Begini. Soal keluar biaya banyak untuk promosi itu bukan hal yang tidak baik. Wong itu dari pusat sudah ada aturannya. Tapi, tidak ada buruknya pula jika kita coba menengok ke dalam. Ada lembaga bernama Dewan Kesenian Kabupaten Trenggalek. Ndilalah-nya, sekarang sedang diketuai oleh Gus Ipin (Bupati). Seperti terjadi di banyak kabupaten lain, lembaga ini nyaris memenuhi syarat untuk disebut sebagai telantar. Alias ora kopen. Bahkan, entah berlaku sampai sekarang atau tidak, pengurusnya harus urunan untuk menghidupi lembaga ini. Bahwa para pengurusnya legawa untuk ber-urunan, itu soal lain.

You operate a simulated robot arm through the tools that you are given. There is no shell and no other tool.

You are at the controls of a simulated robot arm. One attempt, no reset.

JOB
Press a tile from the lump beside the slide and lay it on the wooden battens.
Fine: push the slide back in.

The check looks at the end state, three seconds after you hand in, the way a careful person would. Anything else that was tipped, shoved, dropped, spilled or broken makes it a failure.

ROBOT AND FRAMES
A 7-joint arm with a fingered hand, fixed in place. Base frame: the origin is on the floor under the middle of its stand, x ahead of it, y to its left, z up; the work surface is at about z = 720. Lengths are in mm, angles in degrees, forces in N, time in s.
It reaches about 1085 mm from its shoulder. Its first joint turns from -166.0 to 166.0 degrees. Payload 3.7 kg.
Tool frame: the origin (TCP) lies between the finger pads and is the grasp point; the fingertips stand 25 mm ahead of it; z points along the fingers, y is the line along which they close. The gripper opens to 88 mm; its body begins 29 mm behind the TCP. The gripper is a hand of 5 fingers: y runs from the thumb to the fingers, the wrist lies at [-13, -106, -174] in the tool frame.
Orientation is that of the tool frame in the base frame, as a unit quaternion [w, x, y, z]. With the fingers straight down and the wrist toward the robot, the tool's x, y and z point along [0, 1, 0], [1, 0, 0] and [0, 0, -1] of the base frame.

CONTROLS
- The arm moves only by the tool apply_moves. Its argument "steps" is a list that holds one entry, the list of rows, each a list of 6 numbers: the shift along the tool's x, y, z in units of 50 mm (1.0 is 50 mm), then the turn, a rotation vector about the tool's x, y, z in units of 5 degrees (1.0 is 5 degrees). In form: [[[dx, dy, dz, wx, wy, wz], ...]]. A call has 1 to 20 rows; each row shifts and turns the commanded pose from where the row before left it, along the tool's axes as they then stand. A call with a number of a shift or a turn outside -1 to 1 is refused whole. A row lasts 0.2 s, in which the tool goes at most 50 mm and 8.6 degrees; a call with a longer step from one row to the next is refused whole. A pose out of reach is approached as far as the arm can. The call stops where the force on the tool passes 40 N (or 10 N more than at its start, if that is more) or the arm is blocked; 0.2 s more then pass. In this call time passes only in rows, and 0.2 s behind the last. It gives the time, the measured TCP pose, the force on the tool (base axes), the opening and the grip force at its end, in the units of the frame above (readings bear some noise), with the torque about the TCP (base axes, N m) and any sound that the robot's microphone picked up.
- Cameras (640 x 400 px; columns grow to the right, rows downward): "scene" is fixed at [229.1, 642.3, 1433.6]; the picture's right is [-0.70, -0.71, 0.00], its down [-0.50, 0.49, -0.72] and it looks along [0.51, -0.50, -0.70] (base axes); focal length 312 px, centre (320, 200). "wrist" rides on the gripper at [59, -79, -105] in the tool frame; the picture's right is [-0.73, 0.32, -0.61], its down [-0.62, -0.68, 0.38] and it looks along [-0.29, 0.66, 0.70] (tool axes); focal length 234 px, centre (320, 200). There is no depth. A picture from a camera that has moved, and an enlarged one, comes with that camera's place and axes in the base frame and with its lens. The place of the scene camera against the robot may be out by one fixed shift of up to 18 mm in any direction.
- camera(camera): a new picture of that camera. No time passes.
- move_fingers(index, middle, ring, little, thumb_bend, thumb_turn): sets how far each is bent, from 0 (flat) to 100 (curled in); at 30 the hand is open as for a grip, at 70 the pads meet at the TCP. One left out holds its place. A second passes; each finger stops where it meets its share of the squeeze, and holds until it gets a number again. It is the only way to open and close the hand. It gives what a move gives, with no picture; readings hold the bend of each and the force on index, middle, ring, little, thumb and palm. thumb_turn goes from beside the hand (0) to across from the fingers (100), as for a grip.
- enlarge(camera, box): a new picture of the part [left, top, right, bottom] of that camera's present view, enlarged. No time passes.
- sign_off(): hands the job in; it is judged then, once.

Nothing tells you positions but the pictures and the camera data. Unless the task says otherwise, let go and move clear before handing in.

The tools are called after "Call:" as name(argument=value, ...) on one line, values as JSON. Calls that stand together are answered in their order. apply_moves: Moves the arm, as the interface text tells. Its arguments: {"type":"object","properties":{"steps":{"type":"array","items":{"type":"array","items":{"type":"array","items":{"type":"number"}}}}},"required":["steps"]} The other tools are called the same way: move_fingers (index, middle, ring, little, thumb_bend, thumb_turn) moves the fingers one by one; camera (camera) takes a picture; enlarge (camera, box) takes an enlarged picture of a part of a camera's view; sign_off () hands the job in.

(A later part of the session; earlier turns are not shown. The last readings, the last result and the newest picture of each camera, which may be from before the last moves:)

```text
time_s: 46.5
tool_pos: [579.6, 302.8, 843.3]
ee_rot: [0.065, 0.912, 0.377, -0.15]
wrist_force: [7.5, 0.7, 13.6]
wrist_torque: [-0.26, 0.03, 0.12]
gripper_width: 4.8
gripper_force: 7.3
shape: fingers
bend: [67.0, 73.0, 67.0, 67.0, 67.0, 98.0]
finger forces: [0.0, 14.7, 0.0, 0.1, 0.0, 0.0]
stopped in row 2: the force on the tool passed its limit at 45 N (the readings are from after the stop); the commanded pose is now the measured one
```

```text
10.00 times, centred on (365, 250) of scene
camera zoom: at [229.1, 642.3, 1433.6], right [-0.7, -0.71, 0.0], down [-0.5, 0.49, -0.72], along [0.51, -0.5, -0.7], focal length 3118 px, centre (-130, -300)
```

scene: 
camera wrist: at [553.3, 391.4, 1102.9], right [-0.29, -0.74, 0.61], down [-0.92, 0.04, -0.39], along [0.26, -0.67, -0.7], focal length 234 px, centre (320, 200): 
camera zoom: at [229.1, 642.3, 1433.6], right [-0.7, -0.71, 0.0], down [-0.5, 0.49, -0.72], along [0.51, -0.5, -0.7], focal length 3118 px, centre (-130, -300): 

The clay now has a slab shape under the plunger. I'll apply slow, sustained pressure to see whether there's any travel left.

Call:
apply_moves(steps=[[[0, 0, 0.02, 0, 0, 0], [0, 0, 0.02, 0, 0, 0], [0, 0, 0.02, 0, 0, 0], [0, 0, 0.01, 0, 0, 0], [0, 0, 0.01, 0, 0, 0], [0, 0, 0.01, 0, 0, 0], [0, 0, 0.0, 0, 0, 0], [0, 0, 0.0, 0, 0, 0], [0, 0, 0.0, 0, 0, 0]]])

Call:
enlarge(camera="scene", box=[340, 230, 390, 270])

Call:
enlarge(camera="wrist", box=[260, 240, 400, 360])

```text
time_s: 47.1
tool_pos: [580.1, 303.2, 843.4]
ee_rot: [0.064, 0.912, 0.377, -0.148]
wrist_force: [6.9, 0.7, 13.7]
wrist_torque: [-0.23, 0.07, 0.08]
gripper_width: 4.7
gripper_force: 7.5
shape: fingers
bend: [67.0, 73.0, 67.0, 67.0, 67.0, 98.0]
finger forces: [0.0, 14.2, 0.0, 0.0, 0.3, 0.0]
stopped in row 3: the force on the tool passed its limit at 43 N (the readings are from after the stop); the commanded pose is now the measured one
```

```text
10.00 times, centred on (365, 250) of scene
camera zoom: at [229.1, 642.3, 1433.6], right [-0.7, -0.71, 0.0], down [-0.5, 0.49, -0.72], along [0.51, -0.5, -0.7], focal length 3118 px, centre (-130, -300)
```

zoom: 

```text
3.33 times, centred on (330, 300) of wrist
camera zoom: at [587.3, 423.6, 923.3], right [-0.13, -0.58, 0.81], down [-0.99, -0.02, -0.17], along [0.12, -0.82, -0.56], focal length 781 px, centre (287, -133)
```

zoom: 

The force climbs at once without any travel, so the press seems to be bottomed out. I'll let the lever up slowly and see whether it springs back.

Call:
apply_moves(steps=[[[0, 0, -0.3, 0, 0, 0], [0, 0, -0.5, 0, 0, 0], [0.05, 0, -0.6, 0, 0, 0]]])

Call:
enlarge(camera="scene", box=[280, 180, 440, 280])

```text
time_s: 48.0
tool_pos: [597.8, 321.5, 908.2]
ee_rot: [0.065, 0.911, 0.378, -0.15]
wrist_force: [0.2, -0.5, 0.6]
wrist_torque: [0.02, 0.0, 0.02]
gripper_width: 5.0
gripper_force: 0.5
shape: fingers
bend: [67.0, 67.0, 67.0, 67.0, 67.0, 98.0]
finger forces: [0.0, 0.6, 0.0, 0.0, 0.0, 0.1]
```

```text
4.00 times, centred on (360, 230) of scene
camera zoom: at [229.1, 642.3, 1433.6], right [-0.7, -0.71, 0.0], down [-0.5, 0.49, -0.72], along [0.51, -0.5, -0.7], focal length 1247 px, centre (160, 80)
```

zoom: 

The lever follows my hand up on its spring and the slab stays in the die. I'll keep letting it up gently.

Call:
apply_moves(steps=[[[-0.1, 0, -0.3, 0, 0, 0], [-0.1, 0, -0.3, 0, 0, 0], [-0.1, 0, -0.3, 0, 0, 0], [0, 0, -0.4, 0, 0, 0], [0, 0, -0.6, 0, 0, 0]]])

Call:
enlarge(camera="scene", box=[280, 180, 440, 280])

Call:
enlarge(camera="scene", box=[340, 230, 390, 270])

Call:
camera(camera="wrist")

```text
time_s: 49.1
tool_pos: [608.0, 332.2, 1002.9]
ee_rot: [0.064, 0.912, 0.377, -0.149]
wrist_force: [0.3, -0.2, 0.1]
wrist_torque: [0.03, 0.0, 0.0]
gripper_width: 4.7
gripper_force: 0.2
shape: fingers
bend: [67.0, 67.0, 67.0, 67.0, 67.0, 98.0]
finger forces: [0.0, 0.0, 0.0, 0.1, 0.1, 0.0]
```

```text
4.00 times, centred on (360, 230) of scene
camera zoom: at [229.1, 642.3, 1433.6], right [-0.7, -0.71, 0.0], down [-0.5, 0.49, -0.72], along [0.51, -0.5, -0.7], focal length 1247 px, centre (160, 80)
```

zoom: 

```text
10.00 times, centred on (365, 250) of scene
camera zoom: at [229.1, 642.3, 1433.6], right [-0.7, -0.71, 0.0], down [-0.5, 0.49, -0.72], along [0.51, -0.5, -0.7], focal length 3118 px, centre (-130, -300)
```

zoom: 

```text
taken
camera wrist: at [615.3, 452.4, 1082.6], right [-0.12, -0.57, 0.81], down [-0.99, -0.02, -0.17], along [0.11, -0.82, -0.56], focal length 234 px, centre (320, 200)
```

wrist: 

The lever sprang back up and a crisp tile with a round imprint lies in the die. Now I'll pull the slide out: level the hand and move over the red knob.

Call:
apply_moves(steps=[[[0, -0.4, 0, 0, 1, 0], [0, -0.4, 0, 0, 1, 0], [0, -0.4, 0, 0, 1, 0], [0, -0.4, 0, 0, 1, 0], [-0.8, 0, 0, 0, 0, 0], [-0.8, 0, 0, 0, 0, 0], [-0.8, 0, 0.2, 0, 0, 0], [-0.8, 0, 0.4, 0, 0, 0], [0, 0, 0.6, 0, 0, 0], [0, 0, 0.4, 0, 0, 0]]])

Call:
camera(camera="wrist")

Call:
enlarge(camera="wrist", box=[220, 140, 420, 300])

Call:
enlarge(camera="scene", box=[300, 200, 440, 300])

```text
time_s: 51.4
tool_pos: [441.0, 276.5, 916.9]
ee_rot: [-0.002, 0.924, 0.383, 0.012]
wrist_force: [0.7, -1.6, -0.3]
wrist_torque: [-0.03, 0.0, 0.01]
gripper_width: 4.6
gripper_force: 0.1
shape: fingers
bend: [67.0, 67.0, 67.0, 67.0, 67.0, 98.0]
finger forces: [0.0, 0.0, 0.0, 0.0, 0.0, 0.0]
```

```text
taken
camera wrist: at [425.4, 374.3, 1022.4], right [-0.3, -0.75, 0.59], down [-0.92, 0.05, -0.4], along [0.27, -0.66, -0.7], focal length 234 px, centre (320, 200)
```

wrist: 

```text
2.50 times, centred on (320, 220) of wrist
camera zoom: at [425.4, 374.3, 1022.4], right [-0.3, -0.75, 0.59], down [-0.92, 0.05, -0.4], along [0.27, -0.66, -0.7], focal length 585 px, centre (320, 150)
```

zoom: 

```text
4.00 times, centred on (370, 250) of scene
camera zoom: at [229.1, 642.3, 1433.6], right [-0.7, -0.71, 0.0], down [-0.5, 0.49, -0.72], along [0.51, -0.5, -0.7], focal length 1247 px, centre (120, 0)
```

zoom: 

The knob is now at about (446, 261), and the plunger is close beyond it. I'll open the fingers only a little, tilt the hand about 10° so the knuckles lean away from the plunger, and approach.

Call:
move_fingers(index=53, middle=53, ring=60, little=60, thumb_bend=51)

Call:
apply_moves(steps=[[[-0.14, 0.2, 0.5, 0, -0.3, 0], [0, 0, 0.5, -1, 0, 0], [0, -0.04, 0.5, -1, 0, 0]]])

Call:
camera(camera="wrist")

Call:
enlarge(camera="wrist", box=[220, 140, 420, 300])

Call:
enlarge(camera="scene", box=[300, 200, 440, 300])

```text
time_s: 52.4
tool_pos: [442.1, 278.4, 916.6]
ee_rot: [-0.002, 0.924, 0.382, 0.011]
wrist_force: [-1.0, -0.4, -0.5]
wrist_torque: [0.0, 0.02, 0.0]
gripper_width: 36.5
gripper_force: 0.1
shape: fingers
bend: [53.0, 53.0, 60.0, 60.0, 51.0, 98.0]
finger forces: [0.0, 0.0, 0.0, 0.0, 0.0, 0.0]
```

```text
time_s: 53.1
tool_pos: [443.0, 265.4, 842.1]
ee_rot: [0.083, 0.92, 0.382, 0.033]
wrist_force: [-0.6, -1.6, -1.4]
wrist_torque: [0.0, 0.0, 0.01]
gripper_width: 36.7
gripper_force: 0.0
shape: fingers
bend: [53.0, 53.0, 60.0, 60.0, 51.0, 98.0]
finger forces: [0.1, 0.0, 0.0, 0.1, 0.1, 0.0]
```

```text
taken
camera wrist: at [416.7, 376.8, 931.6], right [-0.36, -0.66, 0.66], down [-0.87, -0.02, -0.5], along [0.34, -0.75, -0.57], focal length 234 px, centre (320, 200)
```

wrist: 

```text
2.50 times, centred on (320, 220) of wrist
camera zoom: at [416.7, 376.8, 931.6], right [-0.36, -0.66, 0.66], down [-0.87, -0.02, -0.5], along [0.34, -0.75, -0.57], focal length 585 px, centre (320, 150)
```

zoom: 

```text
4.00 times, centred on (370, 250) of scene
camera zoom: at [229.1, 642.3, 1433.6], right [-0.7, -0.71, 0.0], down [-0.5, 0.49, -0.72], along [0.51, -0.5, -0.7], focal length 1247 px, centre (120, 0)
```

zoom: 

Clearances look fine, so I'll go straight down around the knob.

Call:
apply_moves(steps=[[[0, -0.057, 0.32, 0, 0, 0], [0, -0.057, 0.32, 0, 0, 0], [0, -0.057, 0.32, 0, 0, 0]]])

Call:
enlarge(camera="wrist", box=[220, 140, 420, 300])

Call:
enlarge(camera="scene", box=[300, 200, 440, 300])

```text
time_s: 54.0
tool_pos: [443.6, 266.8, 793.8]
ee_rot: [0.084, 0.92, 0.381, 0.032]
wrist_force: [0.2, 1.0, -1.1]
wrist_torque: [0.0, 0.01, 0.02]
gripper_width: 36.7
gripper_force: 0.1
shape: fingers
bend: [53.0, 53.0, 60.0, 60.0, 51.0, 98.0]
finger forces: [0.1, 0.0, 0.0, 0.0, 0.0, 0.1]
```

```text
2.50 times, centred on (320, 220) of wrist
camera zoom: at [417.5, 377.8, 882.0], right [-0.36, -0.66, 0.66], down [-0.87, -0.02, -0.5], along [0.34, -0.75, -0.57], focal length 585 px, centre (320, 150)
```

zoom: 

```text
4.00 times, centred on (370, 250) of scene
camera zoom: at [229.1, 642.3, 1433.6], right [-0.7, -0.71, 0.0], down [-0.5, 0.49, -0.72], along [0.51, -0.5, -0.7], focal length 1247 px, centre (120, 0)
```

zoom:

Yang boleh dipandang kebangeten, menurut saya, adalah, cik mentalane yang namanya Pemkab Trenggalek itu. Mengerjabaktikan para senimannya, sedang kalau ada uang yang dilirik malah yang tampak gemerlapan di awang-awang. Bukankah itu seperti orangtua yang membiarkan anak-anaknya putus sekolah karena nunggak SPP, tetapi si ibu le bengesan lan wedhakan nganti kekandelen, dan si bapak brah-breh utawa nyah-nyoh nek urusan nyawer sindhen?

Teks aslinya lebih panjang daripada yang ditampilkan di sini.